Page extract:
____
A.Y. 2021/2022
Overall hours
Learning objectives
The main objective of the course is to provide knowledge on the pharmacological activity of synthetic or natural drugs. Taking into consideration the complexity of botanicals, the course will define the parts of plant used for their pharmacological activity and the active principles responsible for it. Moreover, the course will provide the theoretical basis of pharmacokinetic and pharmacodynamic, examining the main neurotransmitter systems and the effects of active principles of specific natural drugs on these targets.
Expected learning outcomes
At the end of the course, students are expected to know and understand principles underlying concepts of pharmacokinetic and pharmacodynamic, applying this knowledge to the comprehension of the effects of the active principles from natural or synthetic source and their molecular target. In particular, students will be able to know and understand the main mechanisms of action of drugs, their relationship with the endogenous systems, the aspects which influence variability of active principles in the drug, and factors able to affect safety and/or efficacy (quality of botanicals).
Course syllabus and organization

Linea AK

Lesson period
More specific information on the delivery modes of training activities for academic year 2021-2022 will be provided over the coming months, based on the evolution of the public health situation.
Course syllabus
Main classes of pharmacological target;
Principle of pharmacodynamic, agonist (full, partial and inverse) antagonists and allosteric ligands;
Drug-receptor interaction theories;

Principle of pharmacokinetic (ADME and main pharmacokinetic parameters);

The principal neurotransmitters: the adrenergic, cholinergic, dopaminergic, serotoninergic, gabaergic, glutamatergic, histaminergic systems. In addition the arachidonic acid system and their drugs;

General pharmacognosy, phitocomplex and the principal natural drugs: alkaloids, phenols, cardiac glycosides, vanilloids, essential oils, laxatives;
Plant biotechnologies;
Drugs of abuse.
Prerequisites for admission
Subjects taught in the following preparatory courses are mandatory:
Animal Biology and Plant Biology
Human Anatomy and Physiology

It is suggested to have, at least, attended the course of Biochemistry
Teaching methods
64 oral seminars
Teaching Resources
Clementi, Fumagalli - General an molecular Pharmacology, ed Wiley
Capasso, DePasquale, Grandolini, Mascolo: FARMACOGNOSIA (2° ediz.)
____
Robot agent transcripts:
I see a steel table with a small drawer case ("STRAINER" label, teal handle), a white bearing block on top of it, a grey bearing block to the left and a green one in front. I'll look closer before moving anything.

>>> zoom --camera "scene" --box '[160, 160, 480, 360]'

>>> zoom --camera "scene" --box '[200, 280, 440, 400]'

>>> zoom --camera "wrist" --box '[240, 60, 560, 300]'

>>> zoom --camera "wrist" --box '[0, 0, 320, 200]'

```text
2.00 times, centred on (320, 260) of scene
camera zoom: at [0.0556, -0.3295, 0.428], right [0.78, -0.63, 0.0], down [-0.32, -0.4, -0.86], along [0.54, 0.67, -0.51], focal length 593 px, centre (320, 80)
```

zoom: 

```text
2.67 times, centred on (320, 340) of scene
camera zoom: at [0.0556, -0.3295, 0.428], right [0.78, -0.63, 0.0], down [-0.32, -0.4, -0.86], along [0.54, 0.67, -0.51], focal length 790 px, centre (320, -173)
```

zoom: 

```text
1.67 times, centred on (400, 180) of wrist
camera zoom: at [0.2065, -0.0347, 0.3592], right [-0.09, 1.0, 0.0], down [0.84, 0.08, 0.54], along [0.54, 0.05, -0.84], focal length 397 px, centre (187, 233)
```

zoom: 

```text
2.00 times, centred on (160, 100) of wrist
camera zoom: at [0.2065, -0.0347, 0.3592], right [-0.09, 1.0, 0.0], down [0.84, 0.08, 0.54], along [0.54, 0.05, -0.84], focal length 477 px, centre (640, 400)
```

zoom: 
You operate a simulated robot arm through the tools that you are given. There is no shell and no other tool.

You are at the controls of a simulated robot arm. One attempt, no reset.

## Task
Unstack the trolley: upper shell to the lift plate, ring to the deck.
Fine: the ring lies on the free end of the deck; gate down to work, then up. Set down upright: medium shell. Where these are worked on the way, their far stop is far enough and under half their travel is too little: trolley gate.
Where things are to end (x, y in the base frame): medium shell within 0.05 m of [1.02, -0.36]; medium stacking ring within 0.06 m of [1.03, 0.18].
____
Tasks and exercises:
1. Repeat the span of the page extract whose first words are "Lesson period" and whose last words are "Drugs of abuse.".
2. Your task is to repeat exactly the lines from the one that contains "You operate a" through the one that contains "Unstack the trolley: upper", with both end lines included.

Responses by task:
1.
Lesson period
More specific information on the delivery modes of training activities for academic year 2021-2022 will be provided over the coming months, based on the evolution of the public health situation.
Course syllabus
Main classes of pharmacological target;
Principle of pharmacodynamic, agonist (full, partial and inverse) antagonists and allosteric ligands;
Drug-receptor interaction theories;

Principle of pharmacokinetic (ADME and main pharmacokinetic parameters);

The principal neurotransmitters: the adrenergic, cholinergic, dopaminergic, serotoninergic, gabaergic, glutamatergic, histaminergic systems. In addition the arachidonic acid system and their drugs;

General pharmacognosy, phitocomplex and the principal natural drugs: alkaloids, phenols, cardiac glycosides, vanilloids, essential oils, laxatives;
Plant biotechnologies;
Drugs of abuse.

2.
You operate a simulated robot arm through the tools that you are given. There is no shell and no other tool.

You are at the controls of a simulated robot arm. One attempt, no reset.

## Task
Unstack the trolley: upper shell to the lift plate, ring to the deck.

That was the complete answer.